The University of Wisconsin-Madison invites applications for a two-year postdoctoral fellowship on the Plantationocene sponsored by an Andrew W. Mellon Foundation Sawyer Seminar grant. In addition to pursuing her/his research, the Postdoctoral fellow will be in charge of administrating a seminar that will run from the spring of 2019 through the spring of 2020 working in collaboration with faculty seminar leaders (Monique Allewaert, Pablo Gómez, and Gregg Mitman). This seminar will gather scholars from a range of disciplines to explore and deepen the concept of the Plantationocene. We will attend to other recent ways of naming our epoch (Anthropocene, Capitalocene, Chthulucene) and interrogate the past and present of plantations: their materialities; the economic, ecological, and political transformations they wrought; and their significance to the making of human bodies, capitalism, and land over the course of four centuries.

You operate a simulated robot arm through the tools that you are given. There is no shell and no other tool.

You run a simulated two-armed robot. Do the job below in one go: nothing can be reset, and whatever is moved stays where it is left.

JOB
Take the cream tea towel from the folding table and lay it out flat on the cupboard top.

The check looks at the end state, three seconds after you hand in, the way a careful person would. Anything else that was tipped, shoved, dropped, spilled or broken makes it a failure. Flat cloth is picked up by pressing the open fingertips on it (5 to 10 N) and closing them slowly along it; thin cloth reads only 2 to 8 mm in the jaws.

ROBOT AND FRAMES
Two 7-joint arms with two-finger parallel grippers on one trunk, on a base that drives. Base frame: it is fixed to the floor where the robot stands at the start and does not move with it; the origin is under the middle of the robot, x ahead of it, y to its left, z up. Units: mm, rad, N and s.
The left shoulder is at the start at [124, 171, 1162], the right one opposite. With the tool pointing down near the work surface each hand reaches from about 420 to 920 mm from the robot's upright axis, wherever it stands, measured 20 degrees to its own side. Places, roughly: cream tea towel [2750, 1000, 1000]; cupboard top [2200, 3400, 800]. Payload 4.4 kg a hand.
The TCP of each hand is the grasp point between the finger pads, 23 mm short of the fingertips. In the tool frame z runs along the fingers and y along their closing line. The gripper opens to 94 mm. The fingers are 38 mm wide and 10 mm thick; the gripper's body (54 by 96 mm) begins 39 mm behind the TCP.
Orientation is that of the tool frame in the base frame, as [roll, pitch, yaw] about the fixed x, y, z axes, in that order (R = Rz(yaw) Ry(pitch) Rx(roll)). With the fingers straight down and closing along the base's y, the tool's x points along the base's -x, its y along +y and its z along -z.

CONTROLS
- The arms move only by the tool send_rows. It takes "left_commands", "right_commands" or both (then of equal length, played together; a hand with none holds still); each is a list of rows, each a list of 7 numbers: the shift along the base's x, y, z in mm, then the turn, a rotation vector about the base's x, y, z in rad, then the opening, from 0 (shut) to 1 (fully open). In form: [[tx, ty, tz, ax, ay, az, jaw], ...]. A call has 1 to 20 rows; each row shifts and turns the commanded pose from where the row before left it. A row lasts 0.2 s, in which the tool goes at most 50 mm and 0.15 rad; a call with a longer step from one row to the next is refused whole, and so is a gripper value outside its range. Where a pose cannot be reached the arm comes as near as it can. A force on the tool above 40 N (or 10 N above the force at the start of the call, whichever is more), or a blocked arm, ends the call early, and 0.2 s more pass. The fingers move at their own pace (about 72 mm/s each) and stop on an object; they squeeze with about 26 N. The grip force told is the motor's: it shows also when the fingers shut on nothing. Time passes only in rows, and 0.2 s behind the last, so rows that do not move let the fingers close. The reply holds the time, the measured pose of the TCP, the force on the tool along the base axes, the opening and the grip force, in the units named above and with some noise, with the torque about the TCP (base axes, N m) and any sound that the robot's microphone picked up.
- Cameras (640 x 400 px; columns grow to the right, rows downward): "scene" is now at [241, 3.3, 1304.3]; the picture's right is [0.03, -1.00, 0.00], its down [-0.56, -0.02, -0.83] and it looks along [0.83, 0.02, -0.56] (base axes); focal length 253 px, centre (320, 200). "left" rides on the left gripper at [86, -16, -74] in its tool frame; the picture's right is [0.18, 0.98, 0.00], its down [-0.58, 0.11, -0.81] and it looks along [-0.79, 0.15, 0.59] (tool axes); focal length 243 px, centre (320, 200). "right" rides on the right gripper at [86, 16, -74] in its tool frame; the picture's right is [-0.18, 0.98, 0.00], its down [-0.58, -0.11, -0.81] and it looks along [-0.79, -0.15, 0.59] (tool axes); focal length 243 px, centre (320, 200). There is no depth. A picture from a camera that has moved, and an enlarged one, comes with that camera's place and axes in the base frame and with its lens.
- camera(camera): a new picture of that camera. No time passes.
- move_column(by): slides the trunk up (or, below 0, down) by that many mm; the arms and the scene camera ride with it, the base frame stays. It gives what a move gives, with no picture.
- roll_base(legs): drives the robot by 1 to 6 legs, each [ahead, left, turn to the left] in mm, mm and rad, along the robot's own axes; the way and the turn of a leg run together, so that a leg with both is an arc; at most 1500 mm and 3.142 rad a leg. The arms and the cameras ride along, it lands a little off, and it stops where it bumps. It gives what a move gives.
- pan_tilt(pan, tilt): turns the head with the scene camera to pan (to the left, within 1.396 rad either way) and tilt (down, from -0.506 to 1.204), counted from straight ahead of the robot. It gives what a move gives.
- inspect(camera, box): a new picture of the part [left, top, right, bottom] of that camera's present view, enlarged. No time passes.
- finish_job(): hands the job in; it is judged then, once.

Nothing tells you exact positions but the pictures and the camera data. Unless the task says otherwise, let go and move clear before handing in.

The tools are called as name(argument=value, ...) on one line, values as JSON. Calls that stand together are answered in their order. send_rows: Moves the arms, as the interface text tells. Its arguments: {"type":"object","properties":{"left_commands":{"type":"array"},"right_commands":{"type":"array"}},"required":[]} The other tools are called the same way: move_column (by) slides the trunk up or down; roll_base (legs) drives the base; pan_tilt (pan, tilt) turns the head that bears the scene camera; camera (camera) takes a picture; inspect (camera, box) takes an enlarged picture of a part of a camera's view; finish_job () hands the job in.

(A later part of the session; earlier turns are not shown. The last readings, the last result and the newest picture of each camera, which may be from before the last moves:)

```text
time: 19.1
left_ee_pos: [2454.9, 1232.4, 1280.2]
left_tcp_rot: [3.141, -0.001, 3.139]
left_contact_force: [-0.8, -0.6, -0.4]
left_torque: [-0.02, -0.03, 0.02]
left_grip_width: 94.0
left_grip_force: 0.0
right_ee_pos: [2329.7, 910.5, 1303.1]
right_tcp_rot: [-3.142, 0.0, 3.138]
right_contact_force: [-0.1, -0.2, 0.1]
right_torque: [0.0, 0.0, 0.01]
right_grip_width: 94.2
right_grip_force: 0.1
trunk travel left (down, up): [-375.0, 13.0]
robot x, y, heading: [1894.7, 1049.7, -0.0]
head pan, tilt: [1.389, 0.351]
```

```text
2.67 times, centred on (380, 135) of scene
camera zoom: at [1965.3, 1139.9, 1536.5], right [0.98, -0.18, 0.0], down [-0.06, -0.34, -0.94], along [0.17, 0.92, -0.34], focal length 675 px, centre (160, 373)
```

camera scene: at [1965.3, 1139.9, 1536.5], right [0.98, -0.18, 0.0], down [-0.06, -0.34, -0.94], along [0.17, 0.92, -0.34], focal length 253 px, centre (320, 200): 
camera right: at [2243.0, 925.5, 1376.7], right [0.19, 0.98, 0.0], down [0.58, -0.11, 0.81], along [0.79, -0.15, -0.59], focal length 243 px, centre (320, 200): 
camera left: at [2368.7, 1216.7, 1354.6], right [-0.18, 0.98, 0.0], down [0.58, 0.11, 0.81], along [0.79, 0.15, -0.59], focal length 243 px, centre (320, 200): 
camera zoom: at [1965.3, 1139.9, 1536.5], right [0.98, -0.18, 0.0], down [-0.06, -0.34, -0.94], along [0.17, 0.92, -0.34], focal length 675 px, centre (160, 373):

Fredric Jameson termed this kind of thing "periodization."

ryan, Tuesday, 7 November 2017 18:33 (six years ago) link

attending to things, always a sign of a purposeless undertaking

j., Tuesday, 7 November 2017 18:36 (six years ago) link

don't forget "interrogate"

ryan, Tuesday, 7 November 2017 18:36 (six years ago) link

deathofhumanitiesocene.

ryan, Tuesday, 7 November 2017 18:37 (six years ago) link

Chthulucene
About 113,000 results (0.38 seconds)

jmm, Tuesday, 7 November 2017 18:39 (six years ago) link

Wow

No purposes. Sounds. (Sund4r), Tuesday, 7 November 2017 18:41 (six years ago) link

haha. that one is donna haraway's fault. (xpost)

there really is something to be said for doing work that tries to evade it's own memeification.